Karina Eugenia Rangel Pernia, a Venezuelan national, entered the United States in March 2024, was inspected and released by immigration officials, and applied for political asylum, withholding of removal, and protection under the Convention Against Torture. She lived in the community for over a year before ICE detained her in August 2025 under 8 U.S.C. § 1225(b), the mandatory detention statute applicable to certain arriving aliens. ICE denied her request for a bond hearing. An immigration judge ordered her removed in November 2025, and her appeal to the Board of Immigration Appeals remained pending at the time of this decision.

Proceeding pro se, Rangel Pernia filed a petition for a writ of habeas corpus under 28 U.S.C. § 2241, arguing that her detention without any individualized custody hearing violated the Due Process Clause and the Administrative Procedure Act. She sought immediate release or, in the alternative, an individualized bond hearing. The government moved for summary judgment, contending that § 1225(b) mandated her detention and that her due process claims failed, but did not respond to her APA argument.

The court declined to reach the statutory question of whether § 1225(b) applied — noting the Fifth Circuit’s February 2026 decision in Buenrostro-Mendez v. Bondi, 166 F.4th 494 (5th Cir. 2026), which held that long-present immigrants not previously apprehended could be subject to mandatory detention under that provision — and instead resolved the case solely on constitutional due process grounds.

The Court’s Holding

Applying the three-part balancing test from Mathews v. Eldridge, 424 U.S. 319 (1976), Judge George C. Hanks, Jr. held that the petitioner’s detention under § 1225(b)(2), as applied to her, violated procedural due process. On the first factor, the court found that Rangel Pernia had acquired a constitutionally protected liberty interest: she had lived in the United States for over a year, been released by immigration officials, and established community ties, with no criminal history or violated release conditions identified by the government. On the second factor, the court found a high risk of erroneous deprivation because she had received no notice, no opportunity to be heard, and no individualized determination regarding her detention — relief that could readily be provided through a bond hearing. On the third factor, the court found the government’s interest insufficient, noting that the respondents made no showing of danger to the community or flight risk and that a bond hearing would address any such concerns at minimal cost.

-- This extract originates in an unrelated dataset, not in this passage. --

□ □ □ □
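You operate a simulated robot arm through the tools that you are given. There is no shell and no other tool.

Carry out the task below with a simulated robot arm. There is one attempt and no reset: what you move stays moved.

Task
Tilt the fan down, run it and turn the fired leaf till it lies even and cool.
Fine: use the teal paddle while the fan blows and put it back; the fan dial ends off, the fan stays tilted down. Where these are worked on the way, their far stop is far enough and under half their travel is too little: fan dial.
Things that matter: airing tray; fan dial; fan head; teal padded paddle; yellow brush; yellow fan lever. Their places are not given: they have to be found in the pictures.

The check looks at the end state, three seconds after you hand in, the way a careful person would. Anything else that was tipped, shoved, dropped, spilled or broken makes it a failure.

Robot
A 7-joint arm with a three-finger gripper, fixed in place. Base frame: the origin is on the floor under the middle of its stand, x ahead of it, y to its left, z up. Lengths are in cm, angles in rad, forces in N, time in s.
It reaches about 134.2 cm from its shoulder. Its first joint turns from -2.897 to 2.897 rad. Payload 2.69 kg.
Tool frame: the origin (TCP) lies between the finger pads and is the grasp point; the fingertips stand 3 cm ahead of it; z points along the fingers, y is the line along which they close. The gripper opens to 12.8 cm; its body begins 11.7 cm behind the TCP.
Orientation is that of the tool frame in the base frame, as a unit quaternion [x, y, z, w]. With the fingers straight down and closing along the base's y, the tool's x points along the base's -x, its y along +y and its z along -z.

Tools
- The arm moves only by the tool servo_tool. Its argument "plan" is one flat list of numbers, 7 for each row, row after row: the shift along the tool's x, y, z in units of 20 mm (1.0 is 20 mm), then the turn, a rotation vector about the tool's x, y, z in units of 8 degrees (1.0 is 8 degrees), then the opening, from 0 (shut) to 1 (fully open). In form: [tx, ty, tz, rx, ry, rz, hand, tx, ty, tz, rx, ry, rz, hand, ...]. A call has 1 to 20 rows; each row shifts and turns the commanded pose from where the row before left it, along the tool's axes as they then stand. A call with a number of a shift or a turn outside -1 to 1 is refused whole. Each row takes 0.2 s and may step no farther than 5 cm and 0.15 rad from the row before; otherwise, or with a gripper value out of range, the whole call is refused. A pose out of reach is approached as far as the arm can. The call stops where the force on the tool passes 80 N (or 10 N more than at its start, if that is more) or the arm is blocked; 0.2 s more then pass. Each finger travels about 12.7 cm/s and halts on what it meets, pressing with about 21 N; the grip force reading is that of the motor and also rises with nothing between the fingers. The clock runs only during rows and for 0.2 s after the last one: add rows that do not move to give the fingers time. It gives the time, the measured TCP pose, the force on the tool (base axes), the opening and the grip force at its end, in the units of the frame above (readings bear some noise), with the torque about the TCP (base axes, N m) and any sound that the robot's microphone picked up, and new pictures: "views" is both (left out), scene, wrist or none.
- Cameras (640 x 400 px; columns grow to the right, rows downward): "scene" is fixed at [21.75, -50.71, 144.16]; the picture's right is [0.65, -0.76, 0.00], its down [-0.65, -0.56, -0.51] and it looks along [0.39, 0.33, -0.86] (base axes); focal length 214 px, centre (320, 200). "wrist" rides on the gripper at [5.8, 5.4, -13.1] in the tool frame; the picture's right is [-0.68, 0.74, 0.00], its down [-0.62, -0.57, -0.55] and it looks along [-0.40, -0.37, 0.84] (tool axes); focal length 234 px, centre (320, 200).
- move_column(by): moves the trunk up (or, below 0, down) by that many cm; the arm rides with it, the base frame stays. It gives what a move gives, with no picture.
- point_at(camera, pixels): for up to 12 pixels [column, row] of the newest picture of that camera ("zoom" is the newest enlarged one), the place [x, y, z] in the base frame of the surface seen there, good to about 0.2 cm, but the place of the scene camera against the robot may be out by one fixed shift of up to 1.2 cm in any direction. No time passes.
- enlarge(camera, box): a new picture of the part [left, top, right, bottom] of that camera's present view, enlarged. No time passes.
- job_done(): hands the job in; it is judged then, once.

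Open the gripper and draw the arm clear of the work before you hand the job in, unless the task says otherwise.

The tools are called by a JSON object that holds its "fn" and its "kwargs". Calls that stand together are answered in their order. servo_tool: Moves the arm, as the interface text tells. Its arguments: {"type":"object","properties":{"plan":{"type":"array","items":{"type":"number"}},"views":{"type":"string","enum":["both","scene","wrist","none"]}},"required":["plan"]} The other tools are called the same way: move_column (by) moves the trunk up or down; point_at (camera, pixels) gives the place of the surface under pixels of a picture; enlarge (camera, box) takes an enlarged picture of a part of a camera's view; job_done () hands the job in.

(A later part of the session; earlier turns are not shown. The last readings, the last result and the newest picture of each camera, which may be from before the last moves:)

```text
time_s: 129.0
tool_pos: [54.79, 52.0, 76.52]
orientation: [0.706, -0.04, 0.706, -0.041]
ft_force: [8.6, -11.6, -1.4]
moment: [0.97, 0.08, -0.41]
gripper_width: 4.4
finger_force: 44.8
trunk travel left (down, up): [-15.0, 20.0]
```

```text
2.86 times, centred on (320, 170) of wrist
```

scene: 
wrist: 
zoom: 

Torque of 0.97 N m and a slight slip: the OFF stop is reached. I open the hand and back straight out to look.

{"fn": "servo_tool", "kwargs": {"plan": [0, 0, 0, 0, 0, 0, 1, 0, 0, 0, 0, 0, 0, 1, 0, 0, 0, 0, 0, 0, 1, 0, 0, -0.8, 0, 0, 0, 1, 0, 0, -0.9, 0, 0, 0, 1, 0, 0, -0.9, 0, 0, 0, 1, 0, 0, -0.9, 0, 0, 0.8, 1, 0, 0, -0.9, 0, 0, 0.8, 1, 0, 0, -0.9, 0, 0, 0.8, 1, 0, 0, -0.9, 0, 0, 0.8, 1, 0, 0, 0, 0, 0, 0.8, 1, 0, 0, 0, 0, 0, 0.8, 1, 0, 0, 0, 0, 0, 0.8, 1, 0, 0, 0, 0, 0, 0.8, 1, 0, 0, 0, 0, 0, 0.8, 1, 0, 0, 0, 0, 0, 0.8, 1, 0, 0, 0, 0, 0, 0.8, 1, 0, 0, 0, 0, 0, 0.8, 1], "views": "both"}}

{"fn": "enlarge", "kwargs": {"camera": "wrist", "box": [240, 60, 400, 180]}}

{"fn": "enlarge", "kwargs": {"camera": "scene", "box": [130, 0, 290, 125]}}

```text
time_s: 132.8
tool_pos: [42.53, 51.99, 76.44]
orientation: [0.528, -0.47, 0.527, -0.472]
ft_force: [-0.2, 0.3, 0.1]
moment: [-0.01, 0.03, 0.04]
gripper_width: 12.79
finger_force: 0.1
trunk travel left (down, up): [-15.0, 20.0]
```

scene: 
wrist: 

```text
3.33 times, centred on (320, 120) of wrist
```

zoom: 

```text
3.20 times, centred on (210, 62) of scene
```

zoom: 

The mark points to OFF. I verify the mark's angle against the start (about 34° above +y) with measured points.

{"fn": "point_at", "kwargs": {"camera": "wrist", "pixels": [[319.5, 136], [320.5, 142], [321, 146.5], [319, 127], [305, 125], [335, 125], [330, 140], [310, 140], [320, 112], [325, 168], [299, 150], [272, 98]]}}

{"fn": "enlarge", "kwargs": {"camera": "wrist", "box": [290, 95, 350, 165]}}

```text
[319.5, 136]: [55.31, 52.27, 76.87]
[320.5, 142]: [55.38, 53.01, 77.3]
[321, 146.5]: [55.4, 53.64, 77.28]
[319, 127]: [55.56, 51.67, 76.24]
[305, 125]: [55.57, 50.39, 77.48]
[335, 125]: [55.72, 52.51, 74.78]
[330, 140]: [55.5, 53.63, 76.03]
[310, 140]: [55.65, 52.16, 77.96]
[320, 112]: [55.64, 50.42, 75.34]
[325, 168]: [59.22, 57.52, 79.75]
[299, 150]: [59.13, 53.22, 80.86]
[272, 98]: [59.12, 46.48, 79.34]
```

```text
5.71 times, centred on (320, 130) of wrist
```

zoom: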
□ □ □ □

The court rejected the government’s reliance on Demore v. Kim, 538 U.S. 510 (2003), distinguishing that case as a facial challenge to a different statute (§ 1226(c)) covering criminal aliens who had received prior procedural protections, been detained for an average of only 47 days, and whose detention was demonstrably justified by evidence of criminal recidivism. It also distinguished Department of Homeland Security v. Thuraissigiam, 591 U.S. 103 (2020), noting that the petitioner challenged only her detention — not her right to relief from removal — and that her as-applied due process claim did not implicate the sovereign prerogative over entry decisions on which Thuraissigiam rested.

Because all three Mathews factors weighed in the petitioner’s favor, the court granted the habeas petition and ordered the respondents to release Rangel Pernia within 48 hours, return her identification documents, and refrain from re-detaining her during removal proceedings unless a pre-detention hearing before an immigration judge results in a clear-and-convincing-evidence finding of flight risk or danger to the community.

Key Takeaways

  • An immigrant detained under 8 U.S.C. § 1225(b)(2) who has lived in the United States for an extended period and established community connections acquires a constitutionally protected liberty interest, even if she entered without inspection or was initially released as an “arriving alien.”
  • The government’s reliance on the mandatory language of § 1225(b)(2) does not end the constitutional inquiry: a statute cannot strip a person of procedural due process rights guaranteed by the Constitution, and the government must provide notice, an opportunity to be heard, and an individualized determination to justify continued civil detention.
  • As-applied due process challenges to § 1225(b)(2) detention — as distinct from facial challenges or challenges to removal proceedings — are not foreclosed by Demore v. Kim or Thuraissigiam, consistent with a broad and growing consensus among district and circuit courts.
  • Where no adequate procedure exists for testing the legality of detention, the appropriate habeas remedy is immediate release, not a remand for a bond hearing; any future re-detention requires a pre-detention hearing with clear and convincing evidence of flight risk or dangerousness.

Why It Matters

This decision is part of a substantial and accelerating wave of federal court rulings — spanning multiple circuits — holding that immigrants detained under § 1225(b)(2) without individualized hearings are entitled to due process protections, notwithstanding the statute’s mandatory detention language and recent Fifth Circuit precedent expanding that statute’s reach. For immigration practitioners, the case underscores that length of presence, community ties, and absence of criminal history are legally significant in as-applied constitutional challenges, and that the government’s failure to make any showing of dangerousness or flight risk is fatal under Mathews.

More broadly, the decision highlights the constitutional limits on indefinite civil immigration detention without procedural safeguards. The court’s order prohibiting re-detention absent a clear-and-convincing-evidence hearing effectively imports a substantive standard — borrowed from criminal pretrial detention law — into the immigration context. As removal proceedings grow lengthier and the government continues to assert broad mandatory detention authority, decisions like this one are likely to generate further appellate litigation over the scope of due process protections for long-resident noncitizens.